(June 4, 2012) — Whistleblowers in public pension plans face unjust hostility and retaliation, according to Chris Tobe of Stable Value Consultants and a former trustee of the Kentucky Retirement Systems.
Tobe’s comments follow a lawsuit filed by Jeffrey Baker, a former investment officer at the $8.6 billion San Diego County Employees’ Retirement Association (SDCERA), who has sued over his termination from the pension fund. Baker, a self-proclaimed “whistleblower” fired in October 2011 from SDCERA, filed the federal lawsuit against SDCERA, the scheme’s Portfolio Strategist Lee Partridge, Partridge’s former firm, Integrity Capital Services, and Brian White, SDCERA’s CEO. The brunt of the suit, according to Baker: unlawful termination for reporting investment policy violations.
SDCERA, however, has denied the allegations. “In fact, Mr. Baker was not terminated by SDCERA for being a “whistleblower.” Mr. Baker was terminated for repeatedly violating SDCERA’s Data and Information policy,” SDCERA spokesperson Johanna Shick tells aiCIO. “This has been reaffirmed by three findings at independent hearings of the Office of Internal Affairs and the San Diego Civil Service Commission (and Mr. Baker’s subsequent appeal with the Commission). All three findings found that SDCERA’s termination of Mr. Baker was proper.”
Commissioner Francesca Krauel, who presided over five days of testimony in December and January, wrote: “In releasing the information…[the] [e]mployee did not qualify as a whistleblower. The information..had previously been publicly disclosed on several occasions by SDCERA during its meetings. [The] [e]mployee was not releasing information that SDCERA was trying to conceal from the public.”

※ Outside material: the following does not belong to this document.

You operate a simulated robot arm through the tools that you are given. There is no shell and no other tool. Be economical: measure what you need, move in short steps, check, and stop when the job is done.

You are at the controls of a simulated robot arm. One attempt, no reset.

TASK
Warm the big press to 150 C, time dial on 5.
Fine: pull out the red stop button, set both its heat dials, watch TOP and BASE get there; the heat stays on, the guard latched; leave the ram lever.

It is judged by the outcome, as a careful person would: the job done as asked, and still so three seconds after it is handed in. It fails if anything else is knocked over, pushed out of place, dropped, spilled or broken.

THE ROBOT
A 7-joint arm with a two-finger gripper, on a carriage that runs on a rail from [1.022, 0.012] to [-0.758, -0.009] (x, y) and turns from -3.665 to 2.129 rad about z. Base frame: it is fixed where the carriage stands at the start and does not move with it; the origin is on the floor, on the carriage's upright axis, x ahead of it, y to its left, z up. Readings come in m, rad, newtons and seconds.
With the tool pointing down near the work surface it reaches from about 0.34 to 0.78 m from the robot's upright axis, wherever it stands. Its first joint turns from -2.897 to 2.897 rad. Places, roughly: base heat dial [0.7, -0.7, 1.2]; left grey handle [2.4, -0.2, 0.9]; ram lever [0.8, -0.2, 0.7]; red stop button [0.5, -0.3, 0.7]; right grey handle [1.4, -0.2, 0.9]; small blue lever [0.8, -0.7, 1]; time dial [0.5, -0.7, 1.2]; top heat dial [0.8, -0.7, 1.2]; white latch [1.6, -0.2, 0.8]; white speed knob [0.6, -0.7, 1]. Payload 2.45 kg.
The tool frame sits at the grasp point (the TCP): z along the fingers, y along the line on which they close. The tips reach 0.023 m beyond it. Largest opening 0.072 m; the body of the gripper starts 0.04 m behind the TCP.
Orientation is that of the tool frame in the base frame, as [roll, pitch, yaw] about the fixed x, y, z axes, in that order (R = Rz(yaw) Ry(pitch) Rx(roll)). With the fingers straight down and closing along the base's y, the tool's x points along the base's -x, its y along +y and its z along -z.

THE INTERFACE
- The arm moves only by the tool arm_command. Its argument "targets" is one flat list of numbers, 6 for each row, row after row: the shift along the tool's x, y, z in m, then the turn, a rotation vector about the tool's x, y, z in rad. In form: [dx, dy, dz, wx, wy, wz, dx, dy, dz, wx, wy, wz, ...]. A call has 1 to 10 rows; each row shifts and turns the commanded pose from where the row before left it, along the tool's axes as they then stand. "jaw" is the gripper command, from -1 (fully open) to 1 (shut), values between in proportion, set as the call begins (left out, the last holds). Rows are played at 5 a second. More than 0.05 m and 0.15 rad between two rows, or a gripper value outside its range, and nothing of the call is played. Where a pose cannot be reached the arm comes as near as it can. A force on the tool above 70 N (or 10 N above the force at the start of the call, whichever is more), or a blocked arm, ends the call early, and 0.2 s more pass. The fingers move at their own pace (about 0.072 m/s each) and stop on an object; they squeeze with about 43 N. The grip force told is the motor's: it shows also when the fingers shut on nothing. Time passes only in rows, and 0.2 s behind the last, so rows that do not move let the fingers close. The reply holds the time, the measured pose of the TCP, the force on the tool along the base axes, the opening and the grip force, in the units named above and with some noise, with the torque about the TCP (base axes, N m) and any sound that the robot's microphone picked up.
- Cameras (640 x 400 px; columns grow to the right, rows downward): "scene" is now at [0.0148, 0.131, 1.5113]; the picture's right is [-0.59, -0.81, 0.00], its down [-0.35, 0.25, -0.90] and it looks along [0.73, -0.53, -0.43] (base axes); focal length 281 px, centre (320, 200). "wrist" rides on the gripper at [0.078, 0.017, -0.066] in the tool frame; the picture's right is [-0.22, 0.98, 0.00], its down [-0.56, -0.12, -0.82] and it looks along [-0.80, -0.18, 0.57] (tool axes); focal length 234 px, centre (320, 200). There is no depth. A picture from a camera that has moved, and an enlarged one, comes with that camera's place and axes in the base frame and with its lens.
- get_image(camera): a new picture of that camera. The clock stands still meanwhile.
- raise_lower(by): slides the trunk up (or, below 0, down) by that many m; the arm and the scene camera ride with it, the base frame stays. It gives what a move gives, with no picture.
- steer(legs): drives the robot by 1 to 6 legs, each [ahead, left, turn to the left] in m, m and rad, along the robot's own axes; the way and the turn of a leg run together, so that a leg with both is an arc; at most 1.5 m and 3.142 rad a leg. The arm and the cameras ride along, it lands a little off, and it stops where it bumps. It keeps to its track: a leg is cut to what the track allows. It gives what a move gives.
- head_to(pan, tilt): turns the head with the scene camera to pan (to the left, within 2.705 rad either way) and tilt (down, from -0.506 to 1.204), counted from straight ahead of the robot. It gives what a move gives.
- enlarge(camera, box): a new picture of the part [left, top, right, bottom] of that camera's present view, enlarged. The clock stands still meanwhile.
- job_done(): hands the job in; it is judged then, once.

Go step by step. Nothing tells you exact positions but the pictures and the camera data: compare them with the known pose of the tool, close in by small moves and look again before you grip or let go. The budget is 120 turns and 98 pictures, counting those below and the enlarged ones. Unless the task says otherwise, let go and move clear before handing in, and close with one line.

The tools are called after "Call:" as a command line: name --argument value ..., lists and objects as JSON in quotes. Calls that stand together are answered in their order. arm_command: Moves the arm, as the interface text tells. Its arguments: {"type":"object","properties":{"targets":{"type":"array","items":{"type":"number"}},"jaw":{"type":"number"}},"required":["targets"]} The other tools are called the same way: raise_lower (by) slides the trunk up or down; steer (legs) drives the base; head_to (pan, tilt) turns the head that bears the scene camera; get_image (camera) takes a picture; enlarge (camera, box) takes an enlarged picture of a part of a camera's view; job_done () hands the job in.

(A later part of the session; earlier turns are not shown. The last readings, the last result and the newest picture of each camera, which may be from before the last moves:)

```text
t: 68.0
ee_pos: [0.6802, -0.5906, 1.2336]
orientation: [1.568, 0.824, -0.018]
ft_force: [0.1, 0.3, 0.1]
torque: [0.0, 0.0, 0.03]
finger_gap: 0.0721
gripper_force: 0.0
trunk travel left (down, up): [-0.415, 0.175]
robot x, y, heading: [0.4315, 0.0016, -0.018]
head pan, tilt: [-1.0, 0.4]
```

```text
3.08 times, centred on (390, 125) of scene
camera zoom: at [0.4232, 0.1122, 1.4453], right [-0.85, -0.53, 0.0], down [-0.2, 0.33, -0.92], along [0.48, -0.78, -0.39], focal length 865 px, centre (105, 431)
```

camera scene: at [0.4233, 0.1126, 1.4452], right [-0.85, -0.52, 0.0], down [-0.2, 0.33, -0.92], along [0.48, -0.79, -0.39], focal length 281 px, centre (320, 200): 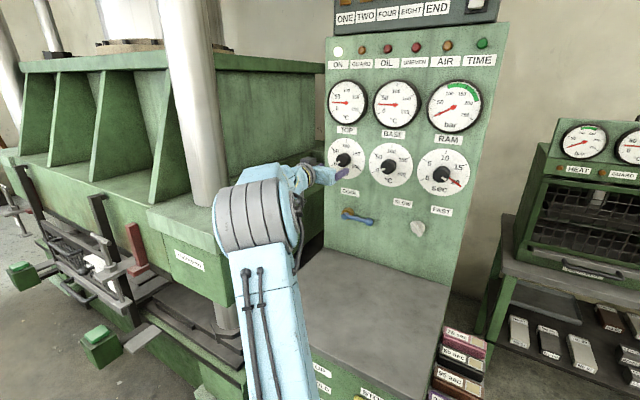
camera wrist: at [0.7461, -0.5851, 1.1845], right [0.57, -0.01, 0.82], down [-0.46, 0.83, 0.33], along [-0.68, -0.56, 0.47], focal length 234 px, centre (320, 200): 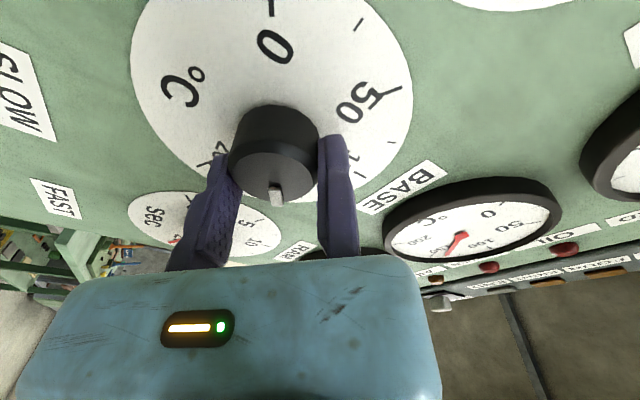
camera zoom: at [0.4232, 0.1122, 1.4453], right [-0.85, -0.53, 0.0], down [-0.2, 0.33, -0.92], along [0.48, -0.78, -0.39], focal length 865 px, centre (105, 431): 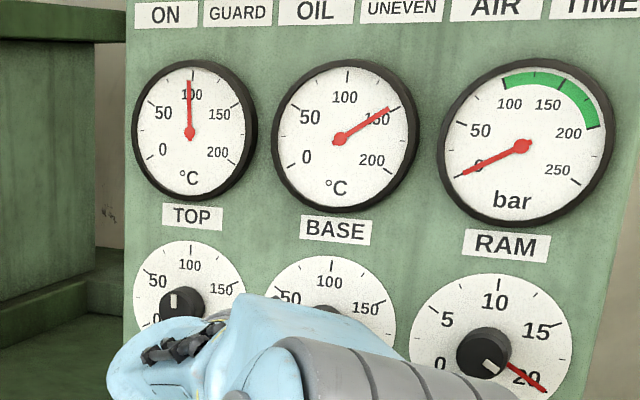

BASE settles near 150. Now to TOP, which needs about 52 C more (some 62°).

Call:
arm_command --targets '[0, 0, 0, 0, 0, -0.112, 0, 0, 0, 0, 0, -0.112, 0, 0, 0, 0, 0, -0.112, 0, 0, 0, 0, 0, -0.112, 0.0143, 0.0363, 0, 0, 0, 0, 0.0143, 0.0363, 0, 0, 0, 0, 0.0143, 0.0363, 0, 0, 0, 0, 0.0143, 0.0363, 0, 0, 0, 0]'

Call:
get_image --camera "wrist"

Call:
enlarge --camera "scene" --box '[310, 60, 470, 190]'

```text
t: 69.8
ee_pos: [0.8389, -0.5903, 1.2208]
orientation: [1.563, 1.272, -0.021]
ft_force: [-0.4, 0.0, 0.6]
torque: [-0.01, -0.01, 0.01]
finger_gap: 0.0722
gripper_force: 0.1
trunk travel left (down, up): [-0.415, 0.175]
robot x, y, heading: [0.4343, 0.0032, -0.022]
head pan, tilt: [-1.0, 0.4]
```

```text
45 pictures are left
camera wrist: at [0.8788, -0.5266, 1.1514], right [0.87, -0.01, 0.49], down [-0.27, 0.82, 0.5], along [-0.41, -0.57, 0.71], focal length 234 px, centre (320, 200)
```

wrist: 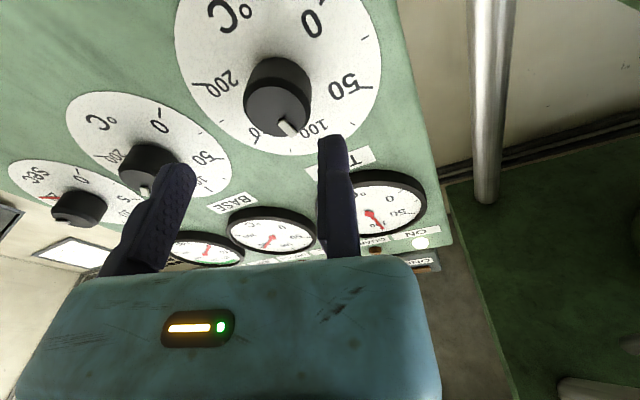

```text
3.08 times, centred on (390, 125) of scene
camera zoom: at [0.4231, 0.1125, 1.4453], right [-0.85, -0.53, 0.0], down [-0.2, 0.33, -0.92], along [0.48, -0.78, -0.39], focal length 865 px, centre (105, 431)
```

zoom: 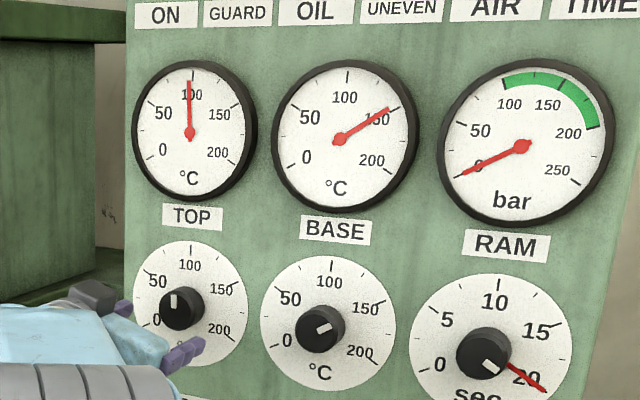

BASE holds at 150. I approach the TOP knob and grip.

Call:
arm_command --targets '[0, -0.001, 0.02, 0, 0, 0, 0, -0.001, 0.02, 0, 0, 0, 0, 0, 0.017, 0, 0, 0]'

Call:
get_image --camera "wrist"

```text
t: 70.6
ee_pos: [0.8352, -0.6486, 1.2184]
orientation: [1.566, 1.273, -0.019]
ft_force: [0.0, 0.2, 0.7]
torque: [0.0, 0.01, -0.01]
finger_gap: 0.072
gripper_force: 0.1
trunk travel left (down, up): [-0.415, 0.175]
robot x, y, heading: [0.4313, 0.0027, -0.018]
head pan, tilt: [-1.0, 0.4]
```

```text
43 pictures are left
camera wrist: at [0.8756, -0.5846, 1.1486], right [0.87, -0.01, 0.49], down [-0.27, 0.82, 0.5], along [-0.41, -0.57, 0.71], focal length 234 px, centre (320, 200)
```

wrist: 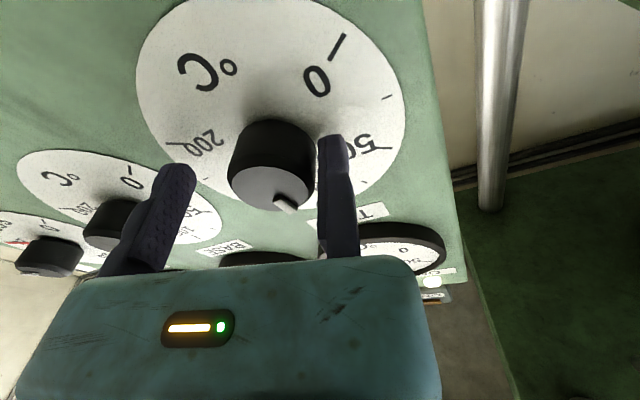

Meanwhile, Baker’s complaint, obtained by aiCIO, states: “Mr. Baker’s superiors, defendants Brian White and Lee Partridge, carried out a malicious, oppressive, and fraudulent campaign of silencing and retaliating against Mr. Baker. They reduced the scope of his duties, removed him from monitoring their risk budget violations, eliminated his job, terminated his employment, contrived false stories about him, sabotaged his rights to a fair administrative hearing, and violated his civil and constitutionally guaranteed rights.”
Despite SDCERA’s objections, Tobe defends Baker, asserting that the former investment officer aimed to reveal investment problems at the fund. “Whistleblowers are silenced because public pensions face risk of having problems revealed, and they are wary of damage to their reputation.” He added that the CFA Institute — a global association of investment professionals — has said it wants to make whistleblowing perceived more positively. Last month, John D. Rogers, CFA, president and CEO of CFA Institute, urged the global investment community at the organization’s 65th Annual Conference in Chicago to take personal responsibility to restore investor trust and reconnect with the public interest. Additionally, in a list of ’50 ways to restore trust in the investment industry’, the institute noted to 1) never overlook unethical behavior because you’re better served by ignorance, and 2) bring to justice those who take part in irresponsible and illegal activities.
In September, White, SDCERA’s CEO, interviewed for the Kentucky Retirement System (KRS) and withdrew his name the same month. According to Tobe, the reason the Kentucky pension wanted him hired in the first place was because of his success in silencing negative remarks about the fund and preventing transparency. “I believe the reason KRS staff and some board members wanted to hire Brian White as Executive Director was because of his success in retaliation and getting rid of a CFA charterholder who was trying to disclose investment problems,” says Tobe, noting that he had tried to thwart the hiring of White by expressing reservations.
Tobe along with the CFA Institute are not the only ones to urge for the protection of so-called whistleblowers. In May of last year, the US Securities and Exchange Commission (SEC) adopted rules to create a whistleblower program that rewards individuals who provide the agency with high-quality tips that lead to successful enforcement actions. “For an agency with limited resources like the SEC, it is critical to be able to leverage the resources of people who may have first-hand information about violations of the securities laws,” said SEC Chairman Mary L. Schapiro in a statement. “While the SEC has a history of receiving a high volume of tips and complaints, the quality of the tips we have received has been better since Dodd-Frank became law. We expect this trend to continue, and these final rules map out simplified and transparent procedures for whistleblowers to provide us critical information.”
Editor’s note: A previous version of this article described a former SDCERA employee as a whistleblower despite rulings that determined otherwise. Chris Tobe, however, continues to assert that Baker was a whistleblower on SDCERA under SEC rules, adding the he believes that Baker should be classified a whistleblower under state law.